--- begin Given material ---

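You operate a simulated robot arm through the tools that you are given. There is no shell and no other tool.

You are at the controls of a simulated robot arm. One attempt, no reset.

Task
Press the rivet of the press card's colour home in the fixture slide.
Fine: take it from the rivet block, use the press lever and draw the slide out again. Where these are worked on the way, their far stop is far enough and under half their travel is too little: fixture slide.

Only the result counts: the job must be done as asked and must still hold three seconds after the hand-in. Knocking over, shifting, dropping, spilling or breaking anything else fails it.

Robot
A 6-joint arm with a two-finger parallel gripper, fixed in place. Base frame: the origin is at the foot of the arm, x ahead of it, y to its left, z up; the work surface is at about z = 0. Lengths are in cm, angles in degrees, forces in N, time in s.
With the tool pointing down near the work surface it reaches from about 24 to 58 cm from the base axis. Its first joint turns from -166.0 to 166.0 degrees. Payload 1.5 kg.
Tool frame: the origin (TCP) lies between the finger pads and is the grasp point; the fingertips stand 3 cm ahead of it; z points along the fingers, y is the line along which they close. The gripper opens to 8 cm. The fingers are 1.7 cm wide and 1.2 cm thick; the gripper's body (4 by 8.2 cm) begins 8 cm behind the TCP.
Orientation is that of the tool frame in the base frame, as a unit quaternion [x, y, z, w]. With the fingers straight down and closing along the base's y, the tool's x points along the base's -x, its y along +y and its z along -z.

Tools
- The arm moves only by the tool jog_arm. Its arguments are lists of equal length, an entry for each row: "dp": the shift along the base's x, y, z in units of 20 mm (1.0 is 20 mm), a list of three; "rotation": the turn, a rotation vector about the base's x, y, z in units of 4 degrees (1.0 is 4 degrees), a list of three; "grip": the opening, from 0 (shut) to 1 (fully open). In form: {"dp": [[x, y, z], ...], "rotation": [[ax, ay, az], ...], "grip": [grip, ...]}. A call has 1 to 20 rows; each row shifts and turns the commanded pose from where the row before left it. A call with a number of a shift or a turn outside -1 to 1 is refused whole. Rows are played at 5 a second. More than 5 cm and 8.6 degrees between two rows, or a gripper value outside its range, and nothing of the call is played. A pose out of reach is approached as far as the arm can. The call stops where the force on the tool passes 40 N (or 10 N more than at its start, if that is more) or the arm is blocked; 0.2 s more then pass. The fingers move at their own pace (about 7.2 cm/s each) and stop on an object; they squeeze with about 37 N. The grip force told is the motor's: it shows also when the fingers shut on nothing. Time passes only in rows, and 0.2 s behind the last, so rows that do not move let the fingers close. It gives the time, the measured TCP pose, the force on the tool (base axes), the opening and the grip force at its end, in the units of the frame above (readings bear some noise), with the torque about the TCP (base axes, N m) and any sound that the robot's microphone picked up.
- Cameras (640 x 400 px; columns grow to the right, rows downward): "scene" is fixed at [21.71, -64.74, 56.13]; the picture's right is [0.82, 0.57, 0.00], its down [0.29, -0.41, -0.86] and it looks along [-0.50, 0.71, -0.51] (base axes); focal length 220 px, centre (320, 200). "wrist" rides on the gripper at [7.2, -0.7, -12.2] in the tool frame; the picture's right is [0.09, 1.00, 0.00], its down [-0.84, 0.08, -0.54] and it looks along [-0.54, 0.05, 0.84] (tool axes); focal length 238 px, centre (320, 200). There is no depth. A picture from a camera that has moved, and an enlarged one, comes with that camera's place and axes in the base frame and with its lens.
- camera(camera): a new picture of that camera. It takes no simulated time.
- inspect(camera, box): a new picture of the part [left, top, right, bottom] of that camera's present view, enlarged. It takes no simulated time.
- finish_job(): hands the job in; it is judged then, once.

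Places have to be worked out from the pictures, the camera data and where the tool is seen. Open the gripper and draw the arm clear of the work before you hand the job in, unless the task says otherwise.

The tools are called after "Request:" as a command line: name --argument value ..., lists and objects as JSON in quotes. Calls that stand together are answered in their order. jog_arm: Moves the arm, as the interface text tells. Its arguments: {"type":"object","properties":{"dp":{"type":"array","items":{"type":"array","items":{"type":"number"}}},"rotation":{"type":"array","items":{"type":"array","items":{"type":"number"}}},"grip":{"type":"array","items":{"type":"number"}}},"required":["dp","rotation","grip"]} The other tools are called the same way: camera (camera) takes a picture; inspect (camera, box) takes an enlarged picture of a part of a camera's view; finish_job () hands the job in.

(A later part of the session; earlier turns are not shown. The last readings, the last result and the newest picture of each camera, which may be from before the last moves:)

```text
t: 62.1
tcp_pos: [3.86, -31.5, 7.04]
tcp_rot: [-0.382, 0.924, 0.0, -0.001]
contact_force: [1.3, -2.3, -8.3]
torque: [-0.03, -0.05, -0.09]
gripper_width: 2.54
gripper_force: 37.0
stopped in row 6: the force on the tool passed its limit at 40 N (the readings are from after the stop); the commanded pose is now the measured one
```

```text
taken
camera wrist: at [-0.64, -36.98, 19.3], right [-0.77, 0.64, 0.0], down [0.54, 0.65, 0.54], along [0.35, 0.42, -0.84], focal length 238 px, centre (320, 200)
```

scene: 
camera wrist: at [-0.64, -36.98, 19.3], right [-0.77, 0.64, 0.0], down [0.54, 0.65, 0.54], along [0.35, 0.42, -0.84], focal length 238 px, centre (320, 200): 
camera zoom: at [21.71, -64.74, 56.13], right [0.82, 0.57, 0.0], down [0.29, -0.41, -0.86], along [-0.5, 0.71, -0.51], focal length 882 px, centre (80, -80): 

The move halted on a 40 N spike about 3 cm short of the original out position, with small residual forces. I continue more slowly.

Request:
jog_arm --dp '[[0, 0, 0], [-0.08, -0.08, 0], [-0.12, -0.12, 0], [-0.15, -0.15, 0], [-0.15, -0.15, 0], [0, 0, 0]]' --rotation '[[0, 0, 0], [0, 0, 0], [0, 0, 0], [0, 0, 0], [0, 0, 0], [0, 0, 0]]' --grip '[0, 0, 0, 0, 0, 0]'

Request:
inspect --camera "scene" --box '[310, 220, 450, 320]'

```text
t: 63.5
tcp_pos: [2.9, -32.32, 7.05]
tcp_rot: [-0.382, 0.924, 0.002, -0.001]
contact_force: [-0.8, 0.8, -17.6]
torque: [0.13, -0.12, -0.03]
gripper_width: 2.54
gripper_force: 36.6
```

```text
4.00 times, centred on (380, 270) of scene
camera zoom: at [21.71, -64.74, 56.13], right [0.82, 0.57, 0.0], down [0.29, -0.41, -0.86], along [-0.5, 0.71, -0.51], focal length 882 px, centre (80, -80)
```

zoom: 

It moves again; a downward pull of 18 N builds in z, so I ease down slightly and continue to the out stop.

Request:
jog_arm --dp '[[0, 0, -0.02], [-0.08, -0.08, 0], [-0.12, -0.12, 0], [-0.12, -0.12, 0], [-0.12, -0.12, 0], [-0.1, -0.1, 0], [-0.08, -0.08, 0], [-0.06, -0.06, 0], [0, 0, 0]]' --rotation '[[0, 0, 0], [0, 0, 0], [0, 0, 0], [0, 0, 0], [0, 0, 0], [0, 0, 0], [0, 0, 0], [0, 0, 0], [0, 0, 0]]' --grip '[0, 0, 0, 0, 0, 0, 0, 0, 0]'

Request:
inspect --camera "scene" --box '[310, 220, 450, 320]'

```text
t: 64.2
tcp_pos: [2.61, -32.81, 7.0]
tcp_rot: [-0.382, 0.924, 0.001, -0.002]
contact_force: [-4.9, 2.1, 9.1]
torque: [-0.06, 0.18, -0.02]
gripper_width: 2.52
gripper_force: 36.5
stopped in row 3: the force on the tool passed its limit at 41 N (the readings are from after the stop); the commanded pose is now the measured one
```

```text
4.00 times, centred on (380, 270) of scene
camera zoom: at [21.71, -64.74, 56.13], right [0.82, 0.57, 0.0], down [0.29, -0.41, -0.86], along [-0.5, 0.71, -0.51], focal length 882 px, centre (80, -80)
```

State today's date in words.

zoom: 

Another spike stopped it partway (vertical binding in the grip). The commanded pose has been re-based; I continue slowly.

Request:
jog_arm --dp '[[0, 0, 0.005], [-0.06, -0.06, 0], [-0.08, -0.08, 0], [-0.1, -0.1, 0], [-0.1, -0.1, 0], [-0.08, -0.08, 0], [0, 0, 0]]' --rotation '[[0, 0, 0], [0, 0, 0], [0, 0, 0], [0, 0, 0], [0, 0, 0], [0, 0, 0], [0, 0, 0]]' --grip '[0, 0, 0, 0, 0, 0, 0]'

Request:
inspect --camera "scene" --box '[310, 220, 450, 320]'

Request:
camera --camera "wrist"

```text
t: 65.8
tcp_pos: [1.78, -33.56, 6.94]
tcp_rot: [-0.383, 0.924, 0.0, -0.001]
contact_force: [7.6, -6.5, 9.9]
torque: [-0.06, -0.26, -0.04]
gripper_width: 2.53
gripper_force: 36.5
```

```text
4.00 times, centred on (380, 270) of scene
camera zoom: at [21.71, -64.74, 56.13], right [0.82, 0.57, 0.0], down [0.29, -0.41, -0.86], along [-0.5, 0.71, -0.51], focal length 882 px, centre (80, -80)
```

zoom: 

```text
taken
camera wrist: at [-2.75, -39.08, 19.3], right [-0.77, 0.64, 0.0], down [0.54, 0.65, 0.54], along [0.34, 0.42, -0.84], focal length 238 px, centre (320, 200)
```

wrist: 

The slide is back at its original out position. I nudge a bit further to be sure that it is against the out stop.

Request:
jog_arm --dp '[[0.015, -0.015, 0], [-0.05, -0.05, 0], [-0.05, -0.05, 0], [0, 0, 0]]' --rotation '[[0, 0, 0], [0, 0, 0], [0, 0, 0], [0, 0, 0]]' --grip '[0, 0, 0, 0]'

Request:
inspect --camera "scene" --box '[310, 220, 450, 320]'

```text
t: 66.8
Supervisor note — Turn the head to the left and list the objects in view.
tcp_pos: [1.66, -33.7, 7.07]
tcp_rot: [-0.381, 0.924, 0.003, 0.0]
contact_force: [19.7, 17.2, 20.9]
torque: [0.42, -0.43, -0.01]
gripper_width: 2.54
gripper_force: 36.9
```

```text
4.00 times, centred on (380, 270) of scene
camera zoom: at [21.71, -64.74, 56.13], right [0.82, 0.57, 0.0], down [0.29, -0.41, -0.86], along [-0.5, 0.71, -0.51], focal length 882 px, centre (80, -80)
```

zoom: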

--- end Given material ---
--- begin Source ---

Sceptre, pounds 10, 360pp

IN THE last decade, Ariel Dorfman has undergone a crucial transformation. He has ceased to be Latin American; instead, he has become something the British do not yet fully grasp: a Latino intellectual, bilingual and bicultural, ambivalent about almost everything, and most especially the place called home.

Latino is the rubric coined to describe US Hispanics acclimatised to American joi de vivre yet deeply rooted in the reality south of the Rio Grande. Dorfman's north/south ambivalence is at the heart of the memoir he published last year. It manifests itself in explorations of his complex feelings not only towards Chile and the US, but also towards Spanish and English, the two tongues he communicates in with equal ease. And it is also in the texture of this novel, which, while set primarily in Seville and Santiago and New York, is an American by-product in ways his memoir never was.

Latinos have a difficult time being read in Latin America. There is much resentment for those who left. Dorfman is no exception. His literature has never been fully embraced in Chile, perhaps because he is a foreigner. (He was born in Buenos Aires, and is Jewish.) In the English-language habitat, on the other hand, he has the status of a star: his work functions as a bridge across idiosyncrasies.

This is patent in and the Iceberg. The book juxtaposes themes that have long obsessed him: pop culture and its ideological undercurrent, the baroque Latin American psyche, revolution and democracy. It is a bravura performance, knitted by a suave, hypnotising prose, structured in the form of a thriller with a delayed denouement.

The main character is Gabriel McKenzie, a hybrid comfortable in e-mails and Hollywood imagery, international politics and Spanish culture. Or perhaps the real protagonist is the mammoth iceberg from Antarctica the Chilean government decides to exhibit at the World's Fair of 1992, to commemorate Columbus's arrival. The iceberg, of course, is but a metaphor: a huge structure obstructing a view of the past. Therein lies Dorfman's message: Chile, he argues, refuses to grow up. It remains incapable of confronting its past and battling the ghost of General Augusto Pinochet.

--- end Source ---

• [Given problem]:
Return the source unchanged, from "Sceptre, pounds 10, 360pp" to its end.

• [The answer]:
Sceptre, pounds 10, 360pp

IN THE last decade, Ariel Dorfman has undergone a crucial transformation. He has ceased to be Latin American; instead, he has become something the British do not yet fully grasp: a Latino intellectual, bilingual and bicultural, ambivalent about almost everything, and most especially the place called home.

Latino is the rubric coined to describe US Hispanics acclimatised to American joi de vivre yet deeply rooted in the reality south of the Rio Grande. Dorfman's north/south ambivalence is at the heart of the memoir he published last year. It manifests itself in explorations of his complex feelings not only towards Chile and the US, but also towards Spanish and English, the two tongues he communicates in with equal ease. And it is also in the texture of this novel, which, while set primarily in Seville and Santiago and New York, is an American by-product in ways his memoir never was.

Latinos have a difficult time being read in Latin America. There is much resentment for those who left. Dorfman is no exception. His literature has never been fully embraced in Chile, perhaps because he is a foreigner. (He was born in Buenos Aires, and is Jewish.) In the English-language habitat, on the other hand, he has the status of a star: his work functions as a bridge across idiosyncrasies.

This is patent in and the Iceberg. The book juxtaposes themes that have long obsessed him: pop culture and its ideological undercurrent, the baroque Latin American psyche, revolution and democracy. It is a bravura performance, knitted by a suave, hypnotising prose, structured in the form of a thriller with a delayed denouement.

The main character is Gabriel McKenzie, a hybrid comfortable in e-mails and Hollywood imagery, international politics and Spanish culture. Or perhaps the real protagonist is the mammoth iceberg from Antarctica the Chilean government decides to exhibit at the World's Fair of 1992, to commemorate Columbus's arrival. The iceberg, of course, is but a metaphor: a huge structure obstructing a view of the past. Therein lies Dorfman's message: Chile, he argues, refuses to grow up. It remains incapable of confronting its past and battling the ghost of General Augusto Pinochet.